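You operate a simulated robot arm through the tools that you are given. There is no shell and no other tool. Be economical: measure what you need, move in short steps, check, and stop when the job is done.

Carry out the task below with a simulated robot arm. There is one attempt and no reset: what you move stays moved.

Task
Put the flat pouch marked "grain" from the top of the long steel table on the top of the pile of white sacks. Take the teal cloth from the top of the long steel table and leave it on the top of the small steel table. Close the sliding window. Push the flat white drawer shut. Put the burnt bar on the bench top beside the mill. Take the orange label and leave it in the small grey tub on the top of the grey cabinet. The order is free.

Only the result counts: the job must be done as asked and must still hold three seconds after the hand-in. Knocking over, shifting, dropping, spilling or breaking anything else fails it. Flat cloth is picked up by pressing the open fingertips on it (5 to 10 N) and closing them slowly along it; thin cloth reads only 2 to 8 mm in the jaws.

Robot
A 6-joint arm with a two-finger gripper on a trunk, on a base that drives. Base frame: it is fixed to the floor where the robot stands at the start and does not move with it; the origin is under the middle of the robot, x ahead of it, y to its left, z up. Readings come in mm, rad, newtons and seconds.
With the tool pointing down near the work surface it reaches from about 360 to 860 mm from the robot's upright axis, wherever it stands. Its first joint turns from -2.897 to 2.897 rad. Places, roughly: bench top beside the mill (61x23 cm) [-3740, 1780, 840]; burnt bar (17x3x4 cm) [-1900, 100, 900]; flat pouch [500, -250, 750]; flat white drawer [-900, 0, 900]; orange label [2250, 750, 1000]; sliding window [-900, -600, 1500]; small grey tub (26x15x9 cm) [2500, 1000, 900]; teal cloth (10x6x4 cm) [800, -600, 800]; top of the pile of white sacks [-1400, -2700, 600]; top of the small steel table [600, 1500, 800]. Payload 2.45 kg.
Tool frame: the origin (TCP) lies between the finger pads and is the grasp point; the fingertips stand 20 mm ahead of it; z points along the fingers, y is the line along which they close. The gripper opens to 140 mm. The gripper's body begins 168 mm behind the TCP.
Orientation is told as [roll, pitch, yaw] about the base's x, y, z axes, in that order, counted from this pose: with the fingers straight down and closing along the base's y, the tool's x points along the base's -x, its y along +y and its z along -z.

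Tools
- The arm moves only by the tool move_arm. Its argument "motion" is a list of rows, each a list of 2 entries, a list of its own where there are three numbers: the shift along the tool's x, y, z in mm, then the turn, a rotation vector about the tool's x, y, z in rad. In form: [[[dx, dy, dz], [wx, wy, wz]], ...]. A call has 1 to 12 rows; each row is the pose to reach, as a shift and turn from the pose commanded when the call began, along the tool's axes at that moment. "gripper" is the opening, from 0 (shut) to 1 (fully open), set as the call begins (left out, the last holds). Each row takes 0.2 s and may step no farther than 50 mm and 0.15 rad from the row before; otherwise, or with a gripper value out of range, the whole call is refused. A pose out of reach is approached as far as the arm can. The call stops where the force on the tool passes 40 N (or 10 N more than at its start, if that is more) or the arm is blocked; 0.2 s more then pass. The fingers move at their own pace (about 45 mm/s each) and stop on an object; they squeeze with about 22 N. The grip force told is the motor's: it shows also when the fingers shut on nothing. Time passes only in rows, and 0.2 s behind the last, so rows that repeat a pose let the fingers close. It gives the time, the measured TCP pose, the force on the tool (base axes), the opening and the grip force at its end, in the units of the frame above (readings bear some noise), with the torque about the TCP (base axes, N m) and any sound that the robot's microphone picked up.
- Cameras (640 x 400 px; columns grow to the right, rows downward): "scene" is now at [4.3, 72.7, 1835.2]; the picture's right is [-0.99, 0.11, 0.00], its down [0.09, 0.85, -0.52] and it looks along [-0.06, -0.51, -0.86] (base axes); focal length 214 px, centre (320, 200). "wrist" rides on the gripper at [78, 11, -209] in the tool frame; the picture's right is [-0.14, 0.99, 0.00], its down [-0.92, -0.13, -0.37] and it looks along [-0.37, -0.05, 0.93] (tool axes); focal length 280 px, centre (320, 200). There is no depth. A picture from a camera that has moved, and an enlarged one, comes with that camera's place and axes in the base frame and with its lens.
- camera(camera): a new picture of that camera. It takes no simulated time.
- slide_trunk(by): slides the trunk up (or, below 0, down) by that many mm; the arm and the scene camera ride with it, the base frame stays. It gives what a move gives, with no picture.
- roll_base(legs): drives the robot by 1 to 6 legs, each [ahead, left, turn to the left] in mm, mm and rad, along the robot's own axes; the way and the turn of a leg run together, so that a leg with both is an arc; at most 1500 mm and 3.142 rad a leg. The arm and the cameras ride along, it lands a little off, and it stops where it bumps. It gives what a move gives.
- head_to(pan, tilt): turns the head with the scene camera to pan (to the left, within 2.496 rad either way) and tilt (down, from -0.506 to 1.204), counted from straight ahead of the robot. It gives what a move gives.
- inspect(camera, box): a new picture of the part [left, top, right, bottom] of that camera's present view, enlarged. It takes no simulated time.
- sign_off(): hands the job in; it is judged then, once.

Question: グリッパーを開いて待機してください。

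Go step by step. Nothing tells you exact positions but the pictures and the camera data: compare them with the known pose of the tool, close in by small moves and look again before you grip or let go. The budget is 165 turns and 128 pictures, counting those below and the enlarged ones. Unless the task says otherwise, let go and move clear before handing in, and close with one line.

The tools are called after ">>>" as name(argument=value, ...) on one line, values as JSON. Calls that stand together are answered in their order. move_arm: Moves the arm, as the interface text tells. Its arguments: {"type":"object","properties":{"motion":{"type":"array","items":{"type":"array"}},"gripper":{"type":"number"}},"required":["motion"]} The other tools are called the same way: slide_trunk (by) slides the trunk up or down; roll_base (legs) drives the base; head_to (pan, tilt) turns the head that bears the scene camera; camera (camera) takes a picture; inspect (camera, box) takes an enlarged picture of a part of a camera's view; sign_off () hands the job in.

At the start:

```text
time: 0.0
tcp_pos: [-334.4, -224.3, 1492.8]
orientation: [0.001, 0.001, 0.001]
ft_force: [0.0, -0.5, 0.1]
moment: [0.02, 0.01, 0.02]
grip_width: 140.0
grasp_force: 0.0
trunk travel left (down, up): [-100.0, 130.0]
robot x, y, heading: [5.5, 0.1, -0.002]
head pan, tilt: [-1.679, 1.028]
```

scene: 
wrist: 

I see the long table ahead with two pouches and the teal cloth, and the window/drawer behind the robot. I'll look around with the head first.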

────────────────────

> [What you should do]:
Write out the listing once more, matching it exactly. Return a JSON list in which every string is one line; blank lines are skipped.

> [Full solution]:
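[
  "You operate a simulated robot arm through the tools that you are given. There is no shell and no other tool. Be economical: measure what you need, move in short steps, check, and stop when the job is done.",
  "Carry out the task below with a simulated robot arm. There is one attempt and no reset: what you move stays moved.",
  "Task",
  "Put the flat pouch marked \"grain\" from the top of the long steel table on the top of the pile of white sacks. Take the teal cloth from the top of the long steel table and leave it on the top of the small steel table. Close the sliding window. Push the flat white drawer shut. Put the burnt bar on the bench top beside the mill. Take the orange label and leave it in the small grey tub on the top of the grey cabinet. The order is free.",
  "Only the result counts: the job must be done as asked and must still hold three seconds after the hand-in. Knocking over, shifting, dropping, spilling or breaking anything else fails it. Flat cloth is picked up by pressing the open fingertips on it (5 to 10 N) and closing them slowly along it; thin cloth reads only 2 to 8 mm in the jaws.",
  "Robot",
  "A 6-joint arm with a two-finger gripper on a trunk, on a base that drives. Base frame: it is fixed to the floor where the robot stands at the start and does not move with it; the origin is under the middle of the robot, x ahead of it, y to its left, z up. Readings come in mm, rad, newtons and seconds.",
  "With the tool pointing down near the work surface it reaches from about 360 to 860 mm from the robot's upright axis, wherever it stands. Its first joint turns from -2.897 to 2.897 rad. Places, roughly: bench top beside the mill (61x23 cm) [-3740, 1780, 840]; burnt bar (17x3x4 cm) [-1900, 100, 900]; flat pouch [500, -250, 750]; flat white drawer [-900, 0, 900]; orange label [2250, 750, 1000]; sliding window [-900, -600, 1500]; small grey tub (26x15x9 cm) [2500, 1000, 900]; teal cloth (10x6x4 cm) [800, -600, 800]; top of the pile of white sacks [-1400, -2700, 600]; top of the small steel table [600, 1500, 800]. Payload 2.45 kg.",
  "Tool frame: the origin (TCP) lies between the finger pads and is the grasp point; the fingertips stand 20 mm ahead of it; z points along the fingers, y is the line along which they close. The gripper opens to 140 mm. The gripper's body begins 168 mm behind the TCP.",
  "Orientation is told as [roll, pitch, yaw] about the base's x, y, z axes, in that order, counted from this pose: with the fingers straight down and closing along the base's y, the tool's x points along the base's -x, its y along +y and its z along -z.",
  "Tools",
  "- The arm moves only by the tool move_arm. Its argument \"motion\" is a list of rows, each a list of 2 entries, a list of its own where there are three numbers: the shift along the tool's x, y, z in mm, then the turn, a rotation vector about the tool's x, y, z in rad. In form: [[[dx, dy, dz], [wx, wy, wz]], ...]. A call has 1 to 12 rows; each row is the pose to reach, as a shift and turn from the pose commanded when the call began, along the tool's axes at that moment. \"gripper\" is the opening, from 0 (shut) to 1 (fully open), set as the call begins (left out, the last holds). Each row takes 0.2 s and may step no farther than 50 mm and 0.15 rad from the row before; otherwise, or with a gripper value out of range, the whole call is refused. A pose out of reach is approached as far as the arm can. The call stops where the force on the tool passes 40 N (or 10 N more than at its start, if that is more) or the arm is blocked; 0.2 s more then pass. The fingers move at their own pace (about 45 mm/s each) and stop on an object; they squeeze with about 22 N. The grip force told is the motor's: it shows also when the fingers shut on nothing. Time passes only in rows, and 0.2 s behind the last, so rows that repeat a pose let the fingers close. It gives the time, the measured TCP pose, the force on the tool (base axes), the opening and the grip force at its end, in the units of the frame above (readings bear some noise), with the torque about the TCP (base axes, N m) and any sound that the robot's microphone picked up.",
  "- Cameras (640 x 400 px; columns grow to the right, rows downward): \"scene\" is now at [4.3, 72.7, 1835.2]; the picture's right is [-0.99, 0.11, 0.00], its down [0.09, 0.85, -0.52] and it looks along [-0.06, -0.51, -0.86] (base axes); focal length 214 px, centre (320, 200). \"wrist\" rides on the gripper at [78, 11, -209] in the tool frame; the picture's right is [-0.14, 0.99, 0.00], its down [-0.92, -0.13, -0.37] and it looks along [-0.37, -0.05, 0.93] (tool axes); focal length 280 px, centre (320, 200). There is no depth. A picture from a camera that has moved, and an enlarged one, comes with that camera's place and axes in the base frame and with its lens.",
  "- camera(camera): a new picture of that camera. It takes no simulated time.",
  "- slide_trunk(by): slides the trunk up (or, below 0, down) by that many mm; the arm and the scene camera ride with it, the base frame stays. It gives what a move gives, with no picture.",
  "- roll_base(legs): drives the robot by 1 to 6 legs, each [ahead, left, turn to the left] in mm, mm and rad, along the robot's own axes; the way and the turn of a leg run together, so that a leg with both is an arc; at most 1500 mm and 3.142 rad a leg. The arm and the cameras ride along, it lands a little off, and it stops where it bumps. It gives what a move gives.",
  "- head_to(pan, tilt): turns the head with the scene camera to pan (to the left, within 2.496 rad either way) and tilt (down, from -0.506 to 1.204), counted from straight ahead of the robot. It gives what a move gives.",
  "- inspect(camera, box): a new picture of the part [left, top, right, bottom] of that camera's present view, enlarged. It takes no simulated time.",
  "- sign_off(): hands the job in; it is judged then, once.",
  "Question: グリッパーを開いて待機してください。",
  "Go step by step. Nothing tells you exact positions but the pictures and the camera data: compare them with the known pose of the tool, close in by small moves and look again before you grip or let go. The budget is 165 turns and 128 pictures, counting those below and the enlarged ones. Unless the task says otherwise, let go and move clear before handing in, and close with one line.",
  "The tools are called after \">>>\" as name(argument=value, ...) on one line, values as JSON. Calls that stand together are answered in their order. move_arm: Moves the arm, as the interface text tells. Its arguments: {\"type\":\"object\",\"properties\":{\"motion\":{\"type\":\"array\",\"items\":{\"type\":\"array\"}},\"gripper\":{\"type\":\"number\"}},\"required\":[\"motion\"]} The other tools are called the same way: slide_trunk (by) slides the trunk up or down; roll_base (legs) drives the base; head_to (pan, tilt) turns the head that bears the scene camera; camera (camera) takes a picture; inspect (camera, box) takes an enlarged picture of a part of a camera's view; sign_off () hands the job in.",
  "At the start:",
  "```text",
  "time: 0.0",
  "tcp_pos: [-334.4, -224.3, 1492.8]",
  "orientation: [0.001, 0.001, 0.001]",
  "ft_force: [0.0, -0.5, 0.1]",
  "moment: [0.02, 0.01, 0.02]",
  "grip_width: 140.0",
  "grasp_force: 0.0",
  "trunk travel left (down, up): [-100.0, 130.0]",
  "robot x, y, heading: [5.5, 0.1, -0.002]",
  "head pan, tilt: [-1.679, 1.028]",
  "```",
  "scene: ",
  "wrist: ",
  "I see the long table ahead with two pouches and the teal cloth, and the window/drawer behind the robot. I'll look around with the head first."
]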